____ Collected data

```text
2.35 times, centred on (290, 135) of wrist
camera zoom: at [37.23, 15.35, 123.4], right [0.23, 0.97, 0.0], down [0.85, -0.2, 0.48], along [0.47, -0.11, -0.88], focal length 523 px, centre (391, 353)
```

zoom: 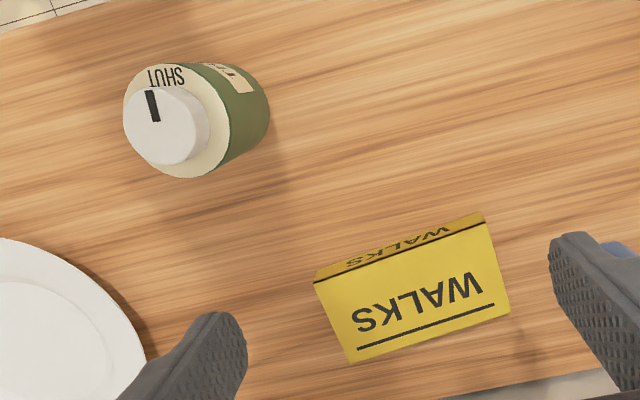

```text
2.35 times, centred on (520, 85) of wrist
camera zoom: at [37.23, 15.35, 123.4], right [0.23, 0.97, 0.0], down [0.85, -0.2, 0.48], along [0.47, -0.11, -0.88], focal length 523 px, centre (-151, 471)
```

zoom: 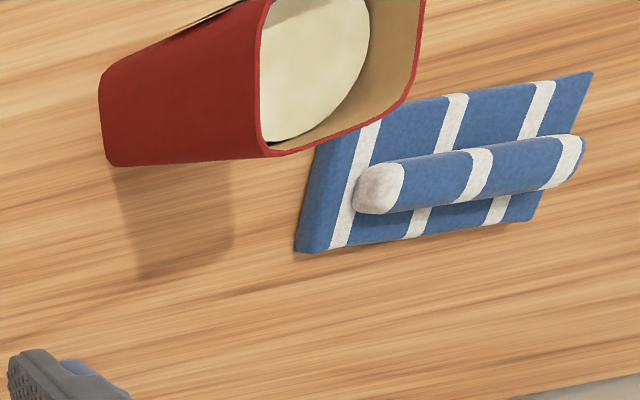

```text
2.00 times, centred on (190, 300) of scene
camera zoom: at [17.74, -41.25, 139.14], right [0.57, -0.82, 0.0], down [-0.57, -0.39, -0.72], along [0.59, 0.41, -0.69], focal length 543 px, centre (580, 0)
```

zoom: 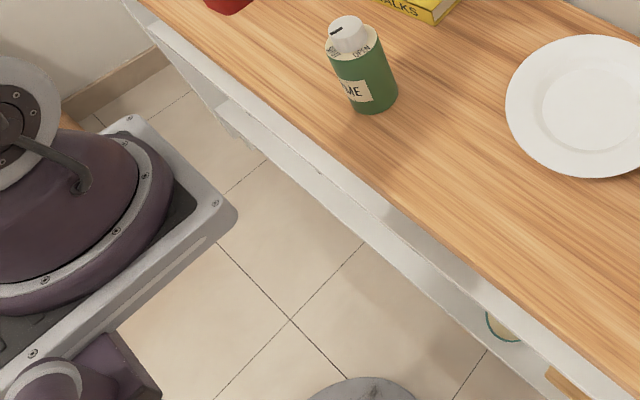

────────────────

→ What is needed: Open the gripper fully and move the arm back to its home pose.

________

→ What is needed: Collect each line above holding the string "down".

→ Written answer:
camera zoom: at [37.23, 15.35, 123.4], right [0.23, 0.97, 0.0], down [0.85, -0.2, 0.48], along [0.47, -0.11, -0.88], focal length 523 px, centre (391, 353)
camera zoom: at [37.23, 15.35, 123.4], right [0.23, 0.97, 0.0], down [0.85, -0.2, 0.48], along [0.47, -0.11, -0.88], focal length 523 px, centre (-151, 471)
camera zoom: at [17.74, -41.25, 139.14], right [0.57, -0.82, 0.0], down [-0.57, -0.39, -0.72], along [0.59, 0.41, -0.69], focal length 543 px, centre (580, 0)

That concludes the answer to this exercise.